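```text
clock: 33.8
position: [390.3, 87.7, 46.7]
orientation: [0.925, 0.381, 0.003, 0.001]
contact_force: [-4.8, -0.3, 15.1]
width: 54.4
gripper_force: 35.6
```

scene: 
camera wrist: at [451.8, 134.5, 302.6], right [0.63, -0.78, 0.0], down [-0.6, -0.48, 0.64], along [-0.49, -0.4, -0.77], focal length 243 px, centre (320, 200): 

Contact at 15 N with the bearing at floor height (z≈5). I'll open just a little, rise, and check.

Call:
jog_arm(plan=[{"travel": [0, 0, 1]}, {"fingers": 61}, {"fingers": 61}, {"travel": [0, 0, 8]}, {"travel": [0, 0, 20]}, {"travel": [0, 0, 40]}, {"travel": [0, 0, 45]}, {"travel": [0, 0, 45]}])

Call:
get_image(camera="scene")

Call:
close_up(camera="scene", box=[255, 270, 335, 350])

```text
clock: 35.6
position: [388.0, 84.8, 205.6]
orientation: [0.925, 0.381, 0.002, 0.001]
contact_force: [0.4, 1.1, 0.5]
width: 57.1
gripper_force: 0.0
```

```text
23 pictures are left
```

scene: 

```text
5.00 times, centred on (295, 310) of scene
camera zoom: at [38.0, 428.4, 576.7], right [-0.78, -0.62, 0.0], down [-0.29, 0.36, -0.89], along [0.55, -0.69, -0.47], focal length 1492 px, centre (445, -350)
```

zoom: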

GIVEN PROBLEM
Go through the listing and print each line exactly as it appears.

EXERCISE SOLUTION
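```text
clock: 33.8
position: [390.3, 87.7, 46.7]
orientation: [0.925, 0.381, 0.003, 0.001]
contact_force: [-4.8, -0.3, 15.1]
width: 54.4
gripper_force: 35.6
```

scene: 
camera wrist: at [451.8, 134.5, 302.6], right [0.63, -0.78, 0.0], down [-0.6, -0.48, 0.64], along [-0.49, -0.4, -0.77], focal length 243 px, centre (320, 200): 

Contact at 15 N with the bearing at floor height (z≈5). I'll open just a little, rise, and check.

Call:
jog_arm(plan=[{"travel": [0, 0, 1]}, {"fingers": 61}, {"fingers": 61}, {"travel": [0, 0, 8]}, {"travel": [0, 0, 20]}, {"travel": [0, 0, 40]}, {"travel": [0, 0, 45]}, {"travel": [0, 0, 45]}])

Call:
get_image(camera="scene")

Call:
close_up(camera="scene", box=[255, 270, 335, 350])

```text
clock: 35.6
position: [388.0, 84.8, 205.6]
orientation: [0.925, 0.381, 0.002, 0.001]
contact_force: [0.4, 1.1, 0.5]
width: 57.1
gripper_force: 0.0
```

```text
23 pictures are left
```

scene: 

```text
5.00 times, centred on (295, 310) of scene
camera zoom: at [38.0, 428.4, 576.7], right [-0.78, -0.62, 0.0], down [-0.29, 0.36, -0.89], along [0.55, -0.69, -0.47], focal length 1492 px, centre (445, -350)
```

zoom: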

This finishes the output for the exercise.